> Document segment
::::
How ‘Choice Architecture’ Changes Behaviour
Rotman Professor Nina Mažar explains how the careful design of choice architecture can help people act on their good intentions.
IT WOULD BE IMPOSSIBLE to inventory all of the useful transactions people conduct on the Internet every day. In 2014 alone, e-retailers based in the United States sold more than $300 billion of merchandise, according to the U.S. Department of Commerce. But valuable online activity includes much more than shopping: most U.S. colleges and universities offer online courses and people commonly publish books, raise money for deserving charities, and even find life partners online.
Governments, however, have not been as successful at convincing citizens to access public services online. In Ontario, the provincial government has made more than 40 services available online, including address changes, driver’s license and health card renewals, and copy requests for various records such as birth and marriage certificates. Expanding citizens’ use of just one of these online service — the annual or biennial renewal of automobile license plates — could potentially save millions of dollars.
Since 2010, Ontarians have been able to go online to renew the stickers that display when their license plate fees expire. But as of 2013, only 10 per cent of these transactions were conducted digitally. Servicing the remaining 90 per cent of renewals in-person cost over $35 million that year. Efforts to address such discrepancies can benefit from insights produced by researchers in the field of behavioural science, who develop and test methods that help people accomplish behavioural change. Beginning in 2013, my colleagues and I applied our expertise in a first-of-its-kind collaboration between Ontario’s Behavioural Insights Unit (BIU) and the Behavioural Economics in Action Research Centre at the Rotman School of Management (BEAR). The results were promising: not only did we increase online sticker renewals in Ontario, but there is also evidence that our interventions increased the number of on-time renewals. These findings suggest that no-cost interventions such as those we tested can save money and help citizens in ways beyond providing convenience: by renewing their stickers on time, vehicle owners avoid incurring citations and fines. At the same time, police forces potentially gain time to focus on more pressing enforcement matters.
::::
> Dataset excerpt
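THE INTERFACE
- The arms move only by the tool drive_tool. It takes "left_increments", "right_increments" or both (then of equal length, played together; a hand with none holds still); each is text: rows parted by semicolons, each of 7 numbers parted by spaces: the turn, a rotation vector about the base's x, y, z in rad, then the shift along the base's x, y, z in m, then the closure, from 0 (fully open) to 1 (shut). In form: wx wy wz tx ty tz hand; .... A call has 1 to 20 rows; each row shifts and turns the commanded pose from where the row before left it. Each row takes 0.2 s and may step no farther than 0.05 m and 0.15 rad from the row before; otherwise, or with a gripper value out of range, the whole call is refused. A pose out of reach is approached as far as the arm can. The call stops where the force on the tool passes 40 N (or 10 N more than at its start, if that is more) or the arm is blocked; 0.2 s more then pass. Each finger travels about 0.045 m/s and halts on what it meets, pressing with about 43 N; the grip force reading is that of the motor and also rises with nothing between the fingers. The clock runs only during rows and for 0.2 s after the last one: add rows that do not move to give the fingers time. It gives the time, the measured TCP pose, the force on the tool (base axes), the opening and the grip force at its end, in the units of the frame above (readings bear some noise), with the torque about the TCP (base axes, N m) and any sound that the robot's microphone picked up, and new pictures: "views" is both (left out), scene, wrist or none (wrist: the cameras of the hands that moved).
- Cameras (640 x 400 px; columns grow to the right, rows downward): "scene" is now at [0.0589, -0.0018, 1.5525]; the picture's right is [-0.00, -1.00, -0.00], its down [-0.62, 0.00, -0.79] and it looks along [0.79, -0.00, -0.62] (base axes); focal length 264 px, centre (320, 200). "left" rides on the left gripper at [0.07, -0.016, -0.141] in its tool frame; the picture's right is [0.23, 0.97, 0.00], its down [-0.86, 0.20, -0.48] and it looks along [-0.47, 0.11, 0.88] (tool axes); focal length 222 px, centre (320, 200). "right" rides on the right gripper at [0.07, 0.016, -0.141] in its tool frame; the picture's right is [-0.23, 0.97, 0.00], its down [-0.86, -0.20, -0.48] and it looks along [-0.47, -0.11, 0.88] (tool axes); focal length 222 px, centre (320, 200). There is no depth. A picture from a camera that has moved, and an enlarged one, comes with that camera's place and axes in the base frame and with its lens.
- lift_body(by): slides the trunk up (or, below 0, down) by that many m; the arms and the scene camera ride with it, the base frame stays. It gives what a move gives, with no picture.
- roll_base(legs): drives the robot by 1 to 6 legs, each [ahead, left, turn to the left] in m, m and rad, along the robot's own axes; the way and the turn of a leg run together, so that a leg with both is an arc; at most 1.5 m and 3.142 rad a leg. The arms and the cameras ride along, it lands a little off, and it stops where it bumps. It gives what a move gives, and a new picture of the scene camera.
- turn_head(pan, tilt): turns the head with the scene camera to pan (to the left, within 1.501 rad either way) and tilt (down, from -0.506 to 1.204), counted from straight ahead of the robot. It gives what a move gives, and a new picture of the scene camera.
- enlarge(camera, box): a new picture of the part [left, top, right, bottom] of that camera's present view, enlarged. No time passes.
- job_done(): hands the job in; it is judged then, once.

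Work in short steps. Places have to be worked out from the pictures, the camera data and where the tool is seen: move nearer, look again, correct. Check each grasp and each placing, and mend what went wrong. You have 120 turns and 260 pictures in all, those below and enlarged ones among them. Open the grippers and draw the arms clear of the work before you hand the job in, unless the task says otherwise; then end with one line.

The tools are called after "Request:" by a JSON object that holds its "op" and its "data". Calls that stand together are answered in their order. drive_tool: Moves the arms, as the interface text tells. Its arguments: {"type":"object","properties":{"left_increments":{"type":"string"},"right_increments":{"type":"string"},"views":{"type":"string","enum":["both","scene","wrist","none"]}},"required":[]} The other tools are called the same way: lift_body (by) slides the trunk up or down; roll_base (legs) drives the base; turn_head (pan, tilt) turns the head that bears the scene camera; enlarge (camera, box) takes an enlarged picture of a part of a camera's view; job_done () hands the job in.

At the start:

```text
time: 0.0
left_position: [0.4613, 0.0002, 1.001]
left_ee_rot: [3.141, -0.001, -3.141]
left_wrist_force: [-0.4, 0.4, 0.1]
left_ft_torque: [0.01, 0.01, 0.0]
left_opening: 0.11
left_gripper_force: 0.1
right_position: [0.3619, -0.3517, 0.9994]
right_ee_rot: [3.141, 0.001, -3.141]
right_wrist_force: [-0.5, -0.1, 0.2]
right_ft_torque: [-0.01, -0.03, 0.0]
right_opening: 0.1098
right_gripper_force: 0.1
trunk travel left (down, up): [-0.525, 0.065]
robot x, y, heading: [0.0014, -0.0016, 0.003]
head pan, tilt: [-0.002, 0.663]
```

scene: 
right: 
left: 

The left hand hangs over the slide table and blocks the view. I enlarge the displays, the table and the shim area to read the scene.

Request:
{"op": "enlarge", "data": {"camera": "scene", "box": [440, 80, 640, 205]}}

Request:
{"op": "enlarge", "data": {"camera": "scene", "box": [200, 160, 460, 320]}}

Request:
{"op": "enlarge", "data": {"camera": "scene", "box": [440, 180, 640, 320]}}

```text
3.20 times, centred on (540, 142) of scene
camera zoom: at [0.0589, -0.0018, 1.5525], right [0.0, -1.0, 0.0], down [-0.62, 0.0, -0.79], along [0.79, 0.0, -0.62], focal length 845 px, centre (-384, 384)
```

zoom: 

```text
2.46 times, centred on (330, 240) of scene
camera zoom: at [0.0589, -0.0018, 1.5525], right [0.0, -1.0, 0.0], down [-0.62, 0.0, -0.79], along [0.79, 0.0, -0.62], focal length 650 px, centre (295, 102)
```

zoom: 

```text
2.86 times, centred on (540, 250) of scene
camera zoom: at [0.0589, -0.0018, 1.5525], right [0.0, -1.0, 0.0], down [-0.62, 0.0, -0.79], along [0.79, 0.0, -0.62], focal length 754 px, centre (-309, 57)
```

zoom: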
::::
> Direction 1
Take the document segment and repeat only what runs from "Governments, however, have" through "millions of dollars.".
> Direction 2
Write what comes next in the document segment.

> Reply 1
Governments, however, have not been as successful at convincing citizens to access public services online. In Ontario, the provincial government has made more than 40 services available online, including address changes, driver’s license and health card renewals, and copy requests for various records such as birth and marriage certificates. Expanding citizens’ use of just one of these online service — the annual or biennial renewal of automobile license plates — could potentially save millions of dollars.

> Reply 2
Generally speaking, when it comes to acting on our good intentions, we face major challenges. People who plan to save often put away less money than they need later, for example; and those who fully believe in the importance of a good cause end up not donating to that cause. To help us act on our good intentions, governments are increasingly applying behavioural science insights.
One of the most successful approaches to helping people act on their intentions is to carefully design the choice architecture — that is, the way in which options are presented or preferences are elicited — in ways that ‘nudge’ people to make desirable decisions while preserving their freedom of choice. Research shows that people tend to view outcomes in terms of losses and gains relative to context-dependent reference points — such as when they compare an existing investment portfolio’s worth with its maximum and minimum potential value. What is more, people are about twice as sensitive to differences framed as losses compared with the same differences framed as gains — a phenomenon known as loss aversion.
Partially due to loss aversion, the default option among a group of presented options tends to be ‘sticky’. People are reluctant to give up a default because the losses inherent in doing so often (subjectively) outweigh the relative gains of alternative options. Accordingly, defaults exert a strong influence on choices — even those as consequential as whether to become an organ donor or whether to enroll in a 401(k) retirement savings plan.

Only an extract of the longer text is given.